FILISKY: We had a bad car accident where 2 young people were killed and the parents had beat the helicopter to the emergency department…I don't know how to describe these cries from family members when they get horrible news...The doors are closed, they're talking to the family member, but you kind of just hear this wail that comes out of the room and you just know that it's very this moment where their whole world has just kind of collapsed. Their whole life is just completely changed now. Sometimes those sounds or those images kind of stick with you.

It can be like this day after day. Caregivers are part of one trauma then another then another.

FILISKY: You have this moment, and then quickly there's a whole department that still needs to be taken care of so there's not a lot of time to sit with that and process through it or really be with it. It's just kind of like wow this is really horrible and wow there's a bunch of other stuff going on that we've got to get to.

CLEGG: For anyone that is in a position calling upon their ability to empathize with somebody that's going through a really difficult time, unless we sort of refill our tanks, we can run out of gas.

Dr. Kathy Clegg is a faculty member at the Gestalt Institute in Cleveland and a psychiatrist at University Hospitals.

She says that when caregivers put out more energy and support than they receive, it can result in chronic exhaustion.

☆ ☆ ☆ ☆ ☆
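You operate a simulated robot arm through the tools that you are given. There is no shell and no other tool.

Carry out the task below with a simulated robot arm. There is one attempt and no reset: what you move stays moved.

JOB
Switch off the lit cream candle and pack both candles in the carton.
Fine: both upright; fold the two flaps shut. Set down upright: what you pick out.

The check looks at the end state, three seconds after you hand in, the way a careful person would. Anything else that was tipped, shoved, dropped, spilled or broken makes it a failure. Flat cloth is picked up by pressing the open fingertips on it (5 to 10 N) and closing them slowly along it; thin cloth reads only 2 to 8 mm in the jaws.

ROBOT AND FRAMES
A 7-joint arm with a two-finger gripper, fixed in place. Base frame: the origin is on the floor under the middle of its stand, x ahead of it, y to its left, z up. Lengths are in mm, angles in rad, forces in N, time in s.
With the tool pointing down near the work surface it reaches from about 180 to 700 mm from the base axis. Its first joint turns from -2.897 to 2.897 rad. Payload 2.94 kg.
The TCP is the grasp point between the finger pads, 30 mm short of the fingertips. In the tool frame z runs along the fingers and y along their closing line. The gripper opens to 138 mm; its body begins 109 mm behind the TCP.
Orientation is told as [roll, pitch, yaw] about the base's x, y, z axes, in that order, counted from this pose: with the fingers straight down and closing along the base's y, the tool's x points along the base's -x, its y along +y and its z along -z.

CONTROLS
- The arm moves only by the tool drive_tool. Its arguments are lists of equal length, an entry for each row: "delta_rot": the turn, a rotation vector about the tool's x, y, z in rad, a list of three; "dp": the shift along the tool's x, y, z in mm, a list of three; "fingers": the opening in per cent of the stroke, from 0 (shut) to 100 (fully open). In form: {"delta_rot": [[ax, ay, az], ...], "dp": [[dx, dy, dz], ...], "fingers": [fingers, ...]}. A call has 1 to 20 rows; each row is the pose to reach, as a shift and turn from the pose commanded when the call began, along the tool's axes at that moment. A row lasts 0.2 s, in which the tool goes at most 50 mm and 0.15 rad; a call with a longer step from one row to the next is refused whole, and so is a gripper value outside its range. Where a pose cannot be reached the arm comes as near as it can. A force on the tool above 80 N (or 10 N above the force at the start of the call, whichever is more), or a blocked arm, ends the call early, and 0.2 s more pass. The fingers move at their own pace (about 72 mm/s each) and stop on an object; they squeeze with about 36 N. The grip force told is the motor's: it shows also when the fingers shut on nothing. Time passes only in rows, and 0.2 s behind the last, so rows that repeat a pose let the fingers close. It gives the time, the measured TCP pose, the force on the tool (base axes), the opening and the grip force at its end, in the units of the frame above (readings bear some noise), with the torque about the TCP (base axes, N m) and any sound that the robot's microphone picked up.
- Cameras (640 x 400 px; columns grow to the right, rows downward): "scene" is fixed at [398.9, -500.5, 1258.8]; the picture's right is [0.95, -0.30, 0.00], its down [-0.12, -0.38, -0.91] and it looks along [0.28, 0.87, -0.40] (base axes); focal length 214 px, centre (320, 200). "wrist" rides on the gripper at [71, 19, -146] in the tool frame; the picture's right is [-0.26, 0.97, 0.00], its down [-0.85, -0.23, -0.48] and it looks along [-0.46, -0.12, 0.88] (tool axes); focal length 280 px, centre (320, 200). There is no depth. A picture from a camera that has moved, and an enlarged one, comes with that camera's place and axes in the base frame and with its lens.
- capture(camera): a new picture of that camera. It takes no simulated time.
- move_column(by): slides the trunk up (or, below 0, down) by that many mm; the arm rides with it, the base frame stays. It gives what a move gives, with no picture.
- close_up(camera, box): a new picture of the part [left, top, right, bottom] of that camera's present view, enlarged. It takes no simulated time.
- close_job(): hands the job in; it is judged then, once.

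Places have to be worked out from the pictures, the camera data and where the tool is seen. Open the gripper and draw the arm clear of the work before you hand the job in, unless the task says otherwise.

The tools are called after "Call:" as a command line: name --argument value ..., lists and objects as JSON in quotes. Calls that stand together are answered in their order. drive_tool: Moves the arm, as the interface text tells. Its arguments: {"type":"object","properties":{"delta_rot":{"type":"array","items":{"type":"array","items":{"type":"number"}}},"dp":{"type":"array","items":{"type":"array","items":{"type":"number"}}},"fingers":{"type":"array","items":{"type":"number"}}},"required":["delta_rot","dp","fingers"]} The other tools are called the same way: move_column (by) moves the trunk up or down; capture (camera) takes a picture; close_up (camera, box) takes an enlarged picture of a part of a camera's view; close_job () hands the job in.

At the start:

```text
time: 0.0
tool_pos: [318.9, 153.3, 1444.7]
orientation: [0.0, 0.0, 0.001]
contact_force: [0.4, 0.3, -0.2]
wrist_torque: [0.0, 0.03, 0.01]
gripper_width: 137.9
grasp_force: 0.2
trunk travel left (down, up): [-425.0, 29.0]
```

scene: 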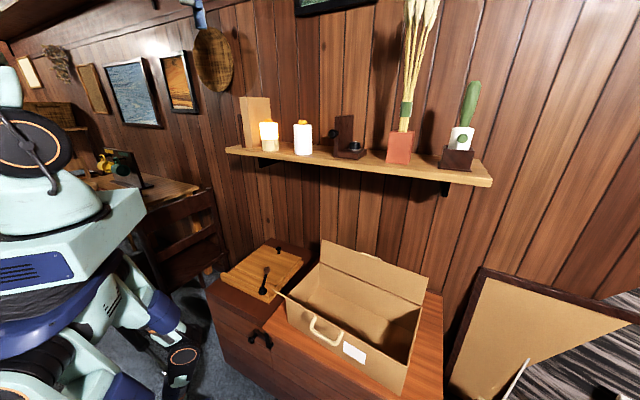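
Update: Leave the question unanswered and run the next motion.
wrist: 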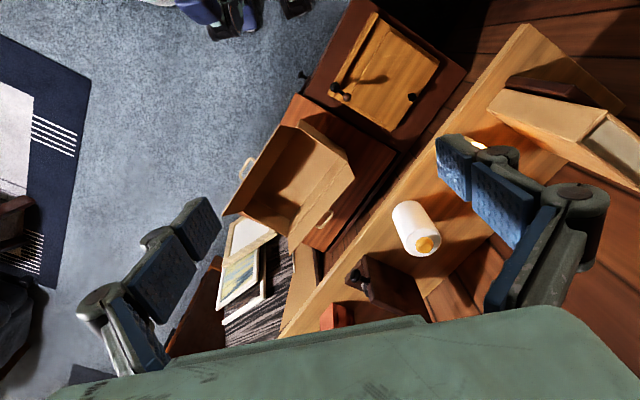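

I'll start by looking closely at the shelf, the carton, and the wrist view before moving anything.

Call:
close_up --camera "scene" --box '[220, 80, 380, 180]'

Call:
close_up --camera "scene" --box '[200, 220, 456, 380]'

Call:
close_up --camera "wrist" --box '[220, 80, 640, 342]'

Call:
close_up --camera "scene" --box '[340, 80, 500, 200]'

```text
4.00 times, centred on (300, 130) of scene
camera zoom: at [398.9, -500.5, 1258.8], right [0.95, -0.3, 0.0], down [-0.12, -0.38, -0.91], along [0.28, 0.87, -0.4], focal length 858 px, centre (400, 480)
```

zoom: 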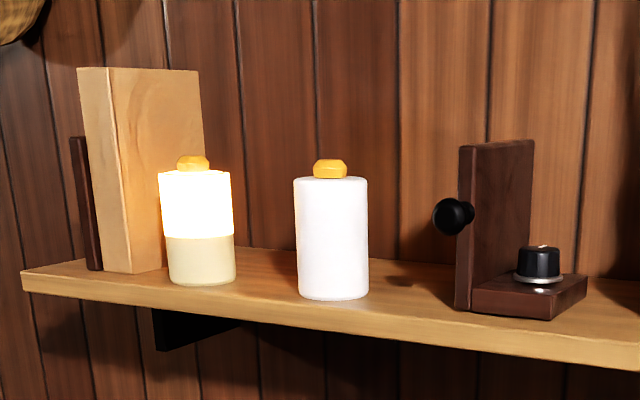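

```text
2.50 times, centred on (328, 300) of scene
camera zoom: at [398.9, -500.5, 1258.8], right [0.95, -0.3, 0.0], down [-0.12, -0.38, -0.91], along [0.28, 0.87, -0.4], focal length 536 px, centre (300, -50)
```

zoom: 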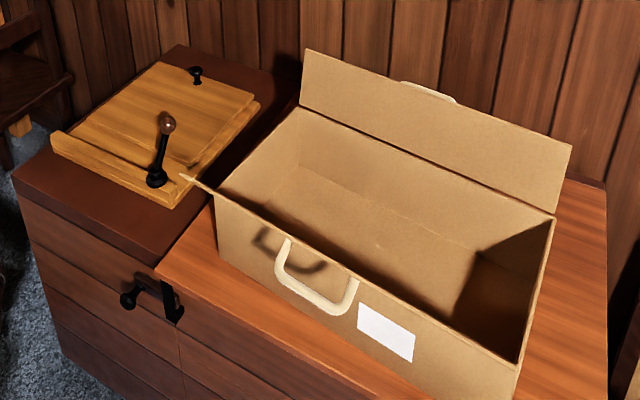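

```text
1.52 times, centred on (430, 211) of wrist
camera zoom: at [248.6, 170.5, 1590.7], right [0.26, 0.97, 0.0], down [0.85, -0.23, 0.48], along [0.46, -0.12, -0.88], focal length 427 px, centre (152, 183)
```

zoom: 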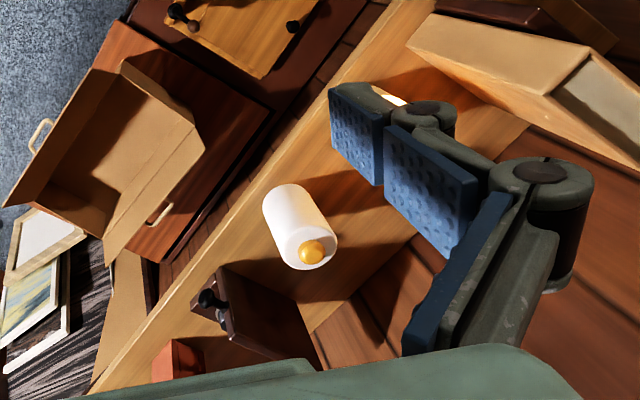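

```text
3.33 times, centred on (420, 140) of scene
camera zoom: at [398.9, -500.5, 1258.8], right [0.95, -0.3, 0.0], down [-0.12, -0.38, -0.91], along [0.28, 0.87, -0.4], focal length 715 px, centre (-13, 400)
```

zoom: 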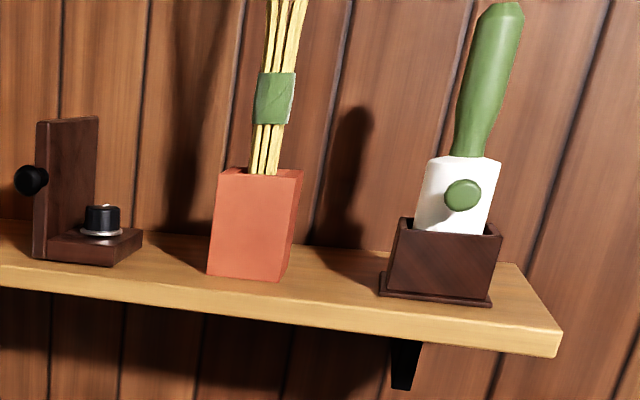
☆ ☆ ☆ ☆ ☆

This affects their ability to take care of patients, and it can lead to anxiety, hopelessness, depression, social withdrawal, and burnout.

It is an emotional shut-down.

There are warning signs, says Clegg:

CLEGG: It's getting harder and harder to get out of bed in the morning or I dread going to work, and I used to love my job.

She says it's crucial to recognize signs like this, and make changes.

Caregivers must step back and take care of themselves.

FILISKY: So I had to kind of make a decision and realize that something was going on.

Dawn Filisky was at the end of her rope, tired all the time and shunning anything social.

Relief came from training herself to be more aware of her needs.

FILISKY: It was about learning to replenish—yeah, really replenish—myself.

Experts suggest those experiencing signs of fatigue or burnout set boundaries with patients and not take on their emotional burdens.

It can also help to take short breaks, develop relaxation rituals like stretching or meditating, get a good sleep and eat a healthy diet, and set aside time for activities that have nothing to do with work.

Administrative policies also can have a large hand in causing burnout: low staffing, unpredictable scheduling, and poor training, all contribute to poor employee health and morale.

More than 40 percent of nurses show signs of burnout, according to a 2001 study in the journal Health Affairs.

It's an issue that more people are recognizing.

Several recent studies have documented the effects of burnout, and a few states have already adopted minimum nurse to patient ratios.

The research is very clear: satisfied, engaged caregivers stay at their jobs longer, live healthier lives, and ultimately, take better care of their patients.